Back to some ideas between me and my hub.
My view of Janine’s revenge was meant to be a huge slap to Sherlock by saying, “Look what I did, I let the public think they’re in on your sex life. I told lies about the most private thing you can do with another person. I made it into a joke.” Janine made Sherlock’s heart into a JOKE, let that sink in.
Now, Janine also said she “knew what kind of man Sherlock is”. This line is hotly debated by fandom as to what that means. I thought that that meant she knew he was a lying shit, and also he didn’t want people to know him, or his private affairs, especially regarding his most guarded emotions. That’s why Janine stuck it to him good. He made her heart a joke, so she made his a joke right back. Also, the awkward kiss? To me, that was so awkward, because Sherlock didn’t love Janine...he loved someone else, he just didn’t know it yet. I think he was so stiff and weird with Janine because it really wasn’t genuine at all, and it made him feel terrible on some level that he was there, hurting someone else (Molly) by being with Janine. He was betraying the good man Molly thinks he is...big time. I think that’s also why he didn’t have sex with her. A lot of people use that as evidence that Sherlock isn’t into women, but in the context of the series as I personally see it, I think he was close enough to Molly at that point that he felt like he’d be betraying her horribly to sleep with another woman.
My husband, who I just talked to this morning about this, has a wildly interesting view of Janine and Sherlock, and why that felt so odd. My hub thinks that Janine scared the pants off of Sherlock. He has always viewed Sherlock as a normal guy, but also, he’s a nerd. He is an immature, extremely childish, inexperienced NERD. He said that a sexually experienced woman who is very comfortable with her appetites for sex probably scared Sherlock shitless. He said Sherlock is essentially a virgin, despite having most likely had sex with Irene Adler. He noted that Sherlock and Adler probably only were together after it was on his terms, not hers. He went to Adler to save her, he was in that control over her at the time, meaning the intimacy they shared was on his terms. With Janine, however, she held the advantage over him, big time. My hub also thinks Sherlock was still highly inexperienced with sex, so, that aspect alone would mean he may very possibly avoid being in a situation with Janine where he could come off as a horrible sex partner...much like young guys fear when they have no effing clue how to please an experienced lady.

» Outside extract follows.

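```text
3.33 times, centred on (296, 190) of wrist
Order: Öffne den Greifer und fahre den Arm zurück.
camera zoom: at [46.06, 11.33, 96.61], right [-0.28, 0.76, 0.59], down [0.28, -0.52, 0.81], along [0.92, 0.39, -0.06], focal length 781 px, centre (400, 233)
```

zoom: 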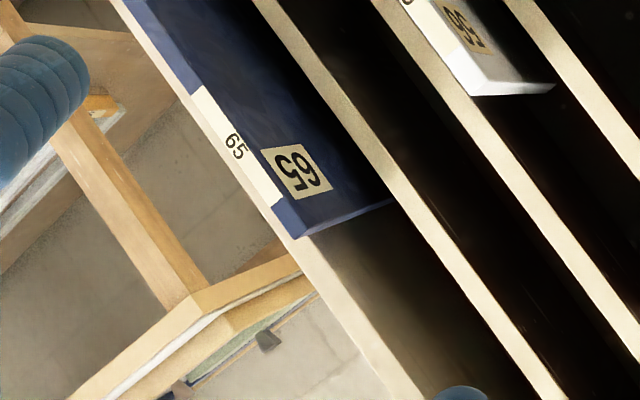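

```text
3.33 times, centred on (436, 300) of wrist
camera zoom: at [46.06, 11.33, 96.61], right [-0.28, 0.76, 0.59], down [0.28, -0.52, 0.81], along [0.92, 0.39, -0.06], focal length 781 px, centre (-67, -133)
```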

My hub also said he feels Janine was Sherlock’s “tantrum”. He came back from his faked death and everyone had moved on. He expected John to just whip back into things. He expected Molly to still be there at his beck and call. We saw the heartbreaking stairwell scene. She had moved on from him. At the wedding, we see Molly looking at Sherlock almost the entire time, and she is staring daggers at Janine as well. My dude says he feels Sherlock probably saw all this happening and said, “Well fuck it, if they’ve all moved on, heh I can do that, watch me I’m going to make them all so jealous, because I’m a great big fucking child and I can show them *sticks tongue out*”. So, he tries, but it’s a woeful wreck. I find this reading insanely cute, and heartbreaking, considering Sherlock even says to Mycroft on the phone, “I’m not a child!” Yes, you still are, Sherlock. :(
Let’s circle back around to Irene Adler for a moment where I’ll talk about my views first. I see Irene as Sherlock’s secret romance. I do believe they had a something shortly after Belgravia, but I don’t think it lasted. I think it was a short-lived, hot, firey affair in which two people who suddenly came together, and fit sexually and intellectually, clicked like hell. Irene Adler was Sherlock’s absolute fantasy come to life. We have all had those people we’ve looked at and just oozed lust for. Celebrities, singers, you name it. We all have our own personal fold-outs. Hell I have a Sherlock standy in my office that my own husband gave to me, LOL! I’m a lustful cow and Sherlock is hugely sexy to me...but he is also a fantasy. An image. Sherlock is not who I’d spend my life with. Sherlock isn’t going to come home, cook me spaghetti, rub my back, listen to me cry, etc. That man is my husband, who I truly love and loves me back for exactly who I am. I think, from my personal interpretation, Irene Adler is Sherlock’s ‘standy’. He does have strong feelings for her, and he always will because he obviously was intimate with her, and I think she was his first “love”. She’s gorgeous, dangerous, mysterious, smart as hell, and even sexier than she is smart. She is the ultimate fantasy. His secret fantasy, which we ALL have.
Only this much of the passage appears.